#### YOUR INSTRUCTIONS
What lies from the line containing "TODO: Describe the" through the line containing "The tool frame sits"? Print exactly those lines, with both ends, and no others.

· · · · ·

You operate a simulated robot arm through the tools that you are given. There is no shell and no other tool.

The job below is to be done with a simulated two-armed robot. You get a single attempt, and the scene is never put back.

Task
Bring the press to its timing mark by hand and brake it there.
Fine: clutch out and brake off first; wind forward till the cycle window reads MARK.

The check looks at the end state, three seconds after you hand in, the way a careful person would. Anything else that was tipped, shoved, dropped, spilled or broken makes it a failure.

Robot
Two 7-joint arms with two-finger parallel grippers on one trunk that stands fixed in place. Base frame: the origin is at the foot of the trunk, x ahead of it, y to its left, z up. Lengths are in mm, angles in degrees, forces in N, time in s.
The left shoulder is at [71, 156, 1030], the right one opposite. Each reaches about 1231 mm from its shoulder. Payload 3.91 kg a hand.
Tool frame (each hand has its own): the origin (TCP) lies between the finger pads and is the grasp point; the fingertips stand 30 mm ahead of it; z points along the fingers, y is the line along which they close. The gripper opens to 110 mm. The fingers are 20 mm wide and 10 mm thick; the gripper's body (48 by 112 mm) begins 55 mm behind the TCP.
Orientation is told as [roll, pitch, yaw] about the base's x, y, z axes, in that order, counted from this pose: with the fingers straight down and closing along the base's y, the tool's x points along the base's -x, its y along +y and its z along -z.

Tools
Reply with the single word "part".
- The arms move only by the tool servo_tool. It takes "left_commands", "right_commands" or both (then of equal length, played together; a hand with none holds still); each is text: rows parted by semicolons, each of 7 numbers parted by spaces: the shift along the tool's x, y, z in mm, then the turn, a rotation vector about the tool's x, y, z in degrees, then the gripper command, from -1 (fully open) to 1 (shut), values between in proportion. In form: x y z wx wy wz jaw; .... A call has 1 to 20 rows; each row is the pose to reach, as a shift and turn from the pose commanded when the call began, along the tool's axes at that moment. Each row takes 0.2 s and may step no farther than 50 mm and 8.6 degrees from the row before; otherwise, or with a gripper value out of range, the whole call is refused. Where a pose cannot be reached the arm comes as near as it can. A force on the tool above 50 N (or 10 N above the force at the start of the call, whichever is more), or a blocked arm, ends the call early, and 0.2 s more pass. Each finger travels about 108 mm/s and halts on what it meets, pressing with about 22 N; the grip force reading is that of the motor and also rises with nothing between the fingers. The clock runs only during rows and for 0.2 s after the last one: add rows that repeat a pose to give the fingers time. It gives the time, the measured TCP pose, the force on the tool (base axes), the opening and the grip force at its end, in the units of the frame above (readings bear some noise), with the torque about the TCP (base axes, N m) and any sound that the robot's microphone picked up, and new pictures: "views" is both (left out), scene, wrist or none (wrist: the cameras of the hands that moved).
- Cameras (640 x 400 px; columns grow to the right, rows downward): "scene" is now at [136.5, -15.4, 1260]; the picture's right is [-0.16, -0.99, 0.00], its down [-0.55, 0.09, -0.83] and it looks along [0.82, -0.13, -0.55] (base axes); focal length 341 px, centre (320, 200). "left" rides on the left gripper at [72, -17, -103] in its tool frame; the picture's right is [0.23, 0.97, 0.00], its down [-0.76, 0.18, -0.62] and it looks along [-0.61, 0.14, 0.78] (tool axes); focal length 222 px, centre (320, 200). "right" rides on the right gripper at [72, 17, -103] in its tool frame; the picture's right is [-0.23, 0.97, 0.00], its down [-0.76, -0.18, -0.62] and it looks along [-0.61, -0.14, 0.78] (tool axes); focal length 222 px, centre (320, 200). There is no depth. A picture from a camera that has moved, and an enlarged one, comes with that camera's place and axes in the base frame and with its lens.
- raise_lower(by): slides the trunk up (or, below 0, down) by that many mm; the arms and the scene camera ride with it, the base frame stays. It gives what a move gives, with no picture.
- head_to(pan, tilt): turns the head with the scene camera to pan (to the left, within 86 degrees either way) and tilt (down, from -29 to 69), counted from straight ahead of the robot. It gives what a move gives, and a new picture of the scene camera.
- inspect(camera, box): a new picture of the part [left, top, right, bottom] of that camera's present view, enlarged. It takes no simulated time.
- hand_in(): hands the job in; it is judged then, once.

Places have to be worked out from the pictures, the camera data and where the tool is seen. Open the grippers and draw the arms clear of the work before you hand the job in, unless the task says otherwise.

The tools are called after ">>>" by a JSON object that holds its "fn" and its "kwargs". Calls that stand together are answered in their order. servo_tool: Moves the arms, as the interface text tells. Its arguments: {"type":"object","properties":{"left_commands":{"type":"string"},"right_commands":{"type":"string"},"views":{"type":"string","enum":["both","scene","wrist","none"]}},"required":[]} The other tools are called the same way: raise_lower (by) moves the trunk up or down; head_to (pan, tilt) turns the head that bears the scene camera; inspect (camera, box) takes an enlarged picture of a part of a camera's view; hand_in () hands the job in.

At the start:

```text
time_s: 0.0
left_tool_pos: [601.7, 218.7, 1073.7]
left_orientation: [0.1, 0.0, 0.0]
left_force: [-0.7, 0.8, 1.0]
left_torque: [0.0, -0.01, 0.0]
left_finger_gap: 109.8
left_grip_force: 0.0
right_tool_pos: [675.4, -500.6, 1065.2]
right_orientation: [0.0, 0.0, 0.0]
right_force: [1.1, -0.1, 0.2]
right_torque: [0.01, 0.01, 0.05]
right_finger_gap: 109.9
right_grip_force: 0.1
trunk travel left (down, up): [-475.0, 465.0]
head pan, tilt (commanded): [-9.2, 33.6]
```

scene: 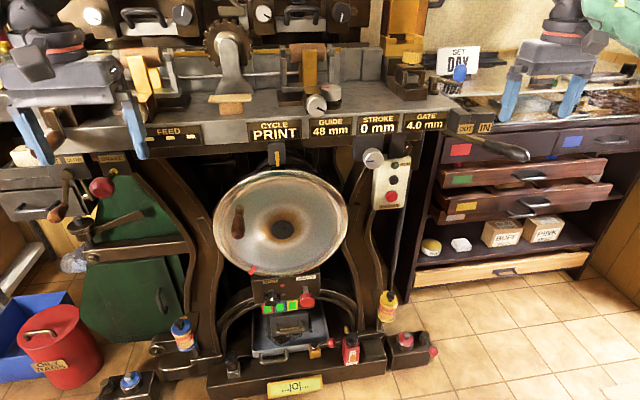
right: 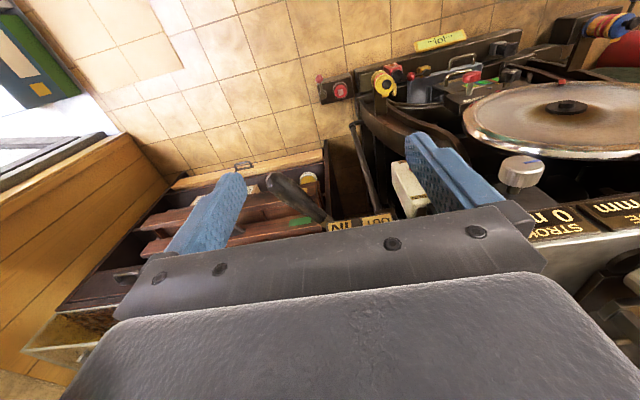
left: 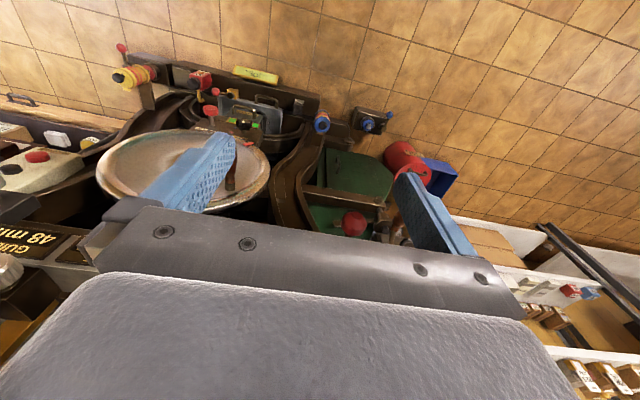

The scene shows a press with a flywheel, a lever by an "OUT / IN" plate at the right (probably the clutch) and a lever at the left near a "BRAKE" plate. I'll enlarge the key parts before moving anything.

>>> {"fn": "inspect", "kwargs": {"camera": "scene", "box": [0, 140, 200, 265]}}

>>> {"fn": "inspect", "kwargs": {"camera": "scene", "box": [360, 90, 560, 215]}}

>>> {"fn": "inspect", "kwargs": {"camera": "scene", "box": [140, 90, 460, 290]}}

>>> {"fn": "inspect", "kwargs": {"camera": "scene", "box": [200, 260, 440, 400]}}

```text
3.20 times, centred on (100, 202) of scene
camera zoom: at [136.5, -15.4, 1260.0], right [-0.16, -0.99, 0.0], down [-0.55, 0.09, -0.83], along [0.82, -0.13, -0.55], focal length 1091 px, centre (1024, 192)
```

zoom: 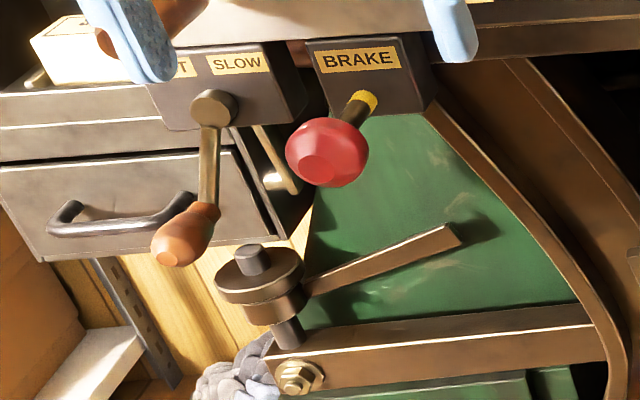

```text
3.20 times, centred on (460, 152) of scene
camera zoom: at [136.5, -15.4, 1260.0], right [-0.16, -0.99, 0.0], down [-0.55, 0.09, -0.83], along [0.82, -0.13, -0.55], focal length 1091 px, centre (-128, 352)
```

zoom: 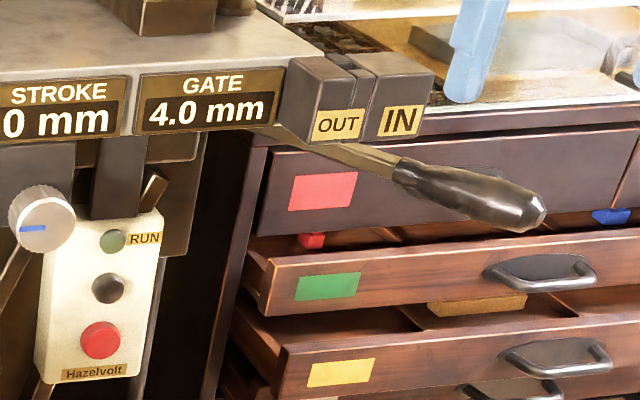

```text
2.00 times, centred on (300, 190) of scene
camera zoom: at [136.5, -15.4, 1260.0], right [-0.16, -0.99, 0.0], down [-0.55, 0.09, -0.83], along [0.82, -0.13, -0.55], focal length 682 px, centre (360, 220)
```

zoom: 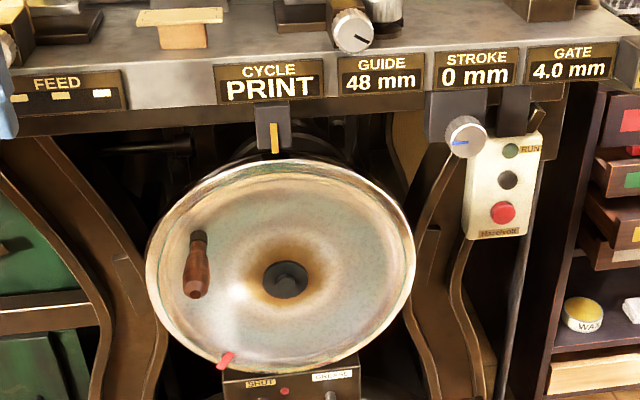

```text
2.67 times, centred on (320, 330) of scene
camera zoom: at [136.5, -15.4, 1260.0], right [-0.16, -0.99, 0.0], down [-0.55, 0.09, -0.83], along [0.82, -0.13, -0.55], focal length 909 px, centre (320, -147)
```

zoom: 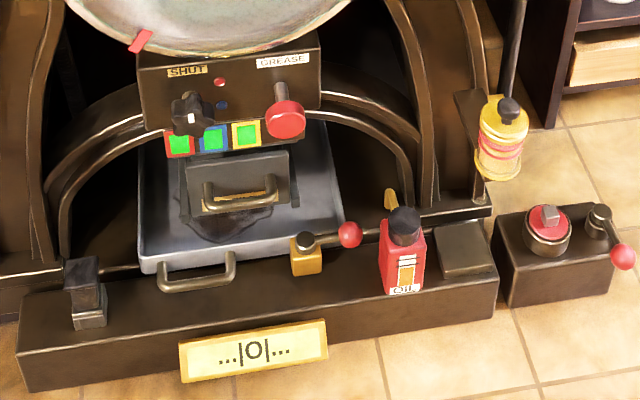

· · · · ·

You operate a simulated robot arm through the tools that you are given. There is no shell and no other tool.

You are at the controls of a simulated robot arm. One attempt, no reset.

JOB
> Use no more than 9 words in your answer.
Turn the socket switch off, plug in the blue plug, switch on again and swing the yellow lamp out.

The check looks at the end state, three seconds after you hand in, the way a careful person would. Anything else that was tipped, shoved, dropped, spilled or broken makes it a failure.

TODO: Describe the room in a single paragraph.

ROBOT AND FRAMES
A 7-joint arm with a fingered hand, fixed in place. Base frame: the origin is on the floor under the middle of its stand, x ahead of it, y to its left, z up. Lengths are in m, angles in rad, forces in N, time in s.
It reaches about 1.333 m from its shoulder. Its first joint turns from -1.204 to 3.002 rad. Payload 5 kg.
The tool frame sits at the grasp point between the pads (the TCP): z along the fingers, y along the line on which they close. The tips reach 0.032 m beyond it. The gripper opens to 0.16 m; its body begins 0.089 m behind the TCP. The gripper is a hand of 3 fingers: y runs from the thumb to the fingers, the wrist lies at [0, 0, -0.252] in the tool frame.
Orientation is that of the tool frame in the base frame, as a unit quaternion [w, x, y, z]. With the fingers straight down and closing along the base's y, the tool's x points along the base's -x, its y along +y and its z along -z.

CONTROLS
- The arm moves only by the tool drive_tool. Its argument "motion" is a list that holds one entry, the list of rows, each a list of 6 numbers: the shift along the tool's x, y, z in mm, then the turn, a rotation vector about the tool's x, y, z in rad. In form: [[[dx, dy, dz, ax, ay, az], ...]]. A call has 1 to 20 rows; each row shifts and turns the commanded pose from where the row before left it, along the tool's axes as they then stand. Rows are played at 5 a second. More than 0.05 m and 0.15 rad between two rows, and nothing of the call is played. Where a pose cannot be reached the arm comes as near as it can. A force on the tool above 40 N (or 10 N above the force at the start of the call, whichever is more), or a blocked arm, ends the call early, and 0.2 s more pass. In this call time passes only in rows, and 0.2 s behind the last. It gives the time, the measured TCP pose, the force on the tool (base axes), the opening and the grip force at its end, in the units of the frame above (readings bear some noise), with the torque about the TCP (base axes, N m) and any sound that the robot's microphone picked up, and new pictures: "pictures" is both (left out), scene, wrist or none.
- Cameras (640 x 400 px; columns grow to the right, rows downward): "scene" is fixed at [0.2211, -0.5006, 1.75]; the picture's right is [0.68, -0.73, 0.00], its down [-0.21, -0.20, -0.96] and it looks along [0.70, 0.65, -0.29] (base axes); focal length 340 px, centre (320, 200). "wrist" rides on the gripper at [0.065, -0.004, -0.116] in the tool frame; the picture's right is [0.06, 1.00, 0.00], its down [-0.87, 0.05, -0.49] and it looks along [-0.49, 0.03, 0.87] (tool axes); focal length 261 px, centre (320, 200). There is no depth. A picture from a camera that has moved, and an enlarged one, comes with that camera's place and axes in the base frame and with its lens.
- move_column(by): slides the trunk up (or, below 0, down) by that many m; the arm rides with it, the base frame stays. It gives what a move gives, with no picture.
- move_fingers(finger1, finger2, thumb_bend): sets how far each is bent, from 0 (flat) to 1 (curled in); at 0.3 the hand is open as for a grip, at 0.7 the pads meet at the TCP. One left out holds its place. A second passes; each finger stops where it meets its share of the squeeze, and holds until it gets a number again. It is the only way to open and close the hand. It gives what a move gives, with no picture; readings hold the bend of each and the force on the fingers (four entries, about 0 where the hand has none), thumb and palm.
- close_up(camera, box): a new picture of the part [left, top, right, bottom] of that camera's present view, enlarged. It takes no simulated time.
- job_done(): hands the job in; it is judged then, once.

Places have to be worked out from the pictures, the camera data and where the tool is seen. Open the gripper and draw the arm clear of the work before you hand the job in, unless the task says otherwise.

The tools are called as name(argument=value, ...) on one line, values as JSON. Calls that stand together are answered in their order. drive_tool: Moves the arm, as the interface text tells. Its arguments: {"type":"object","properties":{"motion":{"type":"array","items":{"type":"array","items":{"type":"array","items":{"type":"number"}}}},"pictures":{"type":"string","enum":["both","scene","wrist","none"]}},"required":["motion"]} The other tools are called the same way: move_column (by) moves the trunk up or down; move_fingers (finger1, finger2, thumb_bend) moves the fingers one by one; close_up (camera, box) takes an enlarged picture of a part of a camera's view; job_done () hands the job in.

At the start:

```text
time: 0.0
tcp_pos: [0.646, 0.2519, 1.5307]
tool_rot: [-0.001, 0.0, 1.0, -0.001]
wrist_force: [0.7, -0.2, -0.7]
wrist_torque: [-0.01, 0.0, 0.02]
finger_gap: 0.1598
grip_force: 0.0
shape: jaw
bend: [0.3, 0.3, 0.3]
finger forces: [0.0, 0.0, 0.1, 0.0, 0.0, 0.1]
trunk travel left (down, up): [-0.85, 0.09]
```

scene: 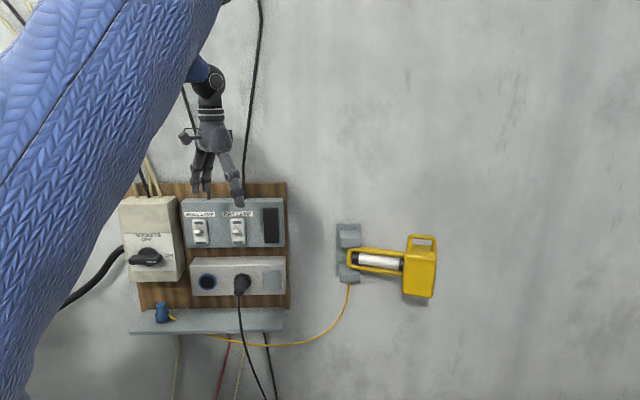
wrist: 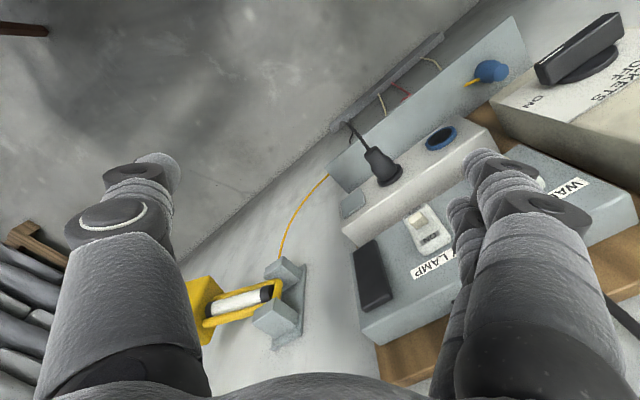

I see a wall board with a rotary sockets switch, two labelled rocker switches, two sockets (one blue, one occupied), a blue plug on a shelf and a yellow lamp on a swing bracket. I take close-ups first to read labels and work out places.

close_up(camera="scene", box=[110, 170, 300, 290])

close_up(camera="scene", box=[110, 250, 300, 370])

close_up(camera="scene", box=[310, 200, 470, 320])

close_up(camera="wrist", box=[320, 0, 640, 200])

· · · · ·

#### SOLUTION TO THIS TASK
TODO: Describe the room in a single paragraph.

ROBOT AND FRAMES
A 7-joint arm with a fingered hand, fixed in place. Base frame: the origin is on the floor under the middle of its stand, x ahead of it, y to its left, z up. Lengths are in m, angles in rad, forces in N, time in s.
It reaches about 1.333 m from its shoulder. Its first joint turns from -1.204 to 3.002 rad. Payload 5 kg.
The tool frame sits at the grasp point between the pads (the TCP): z along the fingers, y along the line on which they close. The tips reach 0.032 m beyond it. The gripper opens to 0.16 m; its body begins 0.089 m behind the TCP. The gripper is a hand of 3 fingers: y runs from the thumb to the fingers, the wrist lies at [0, 0, -0.252] in the tool frame.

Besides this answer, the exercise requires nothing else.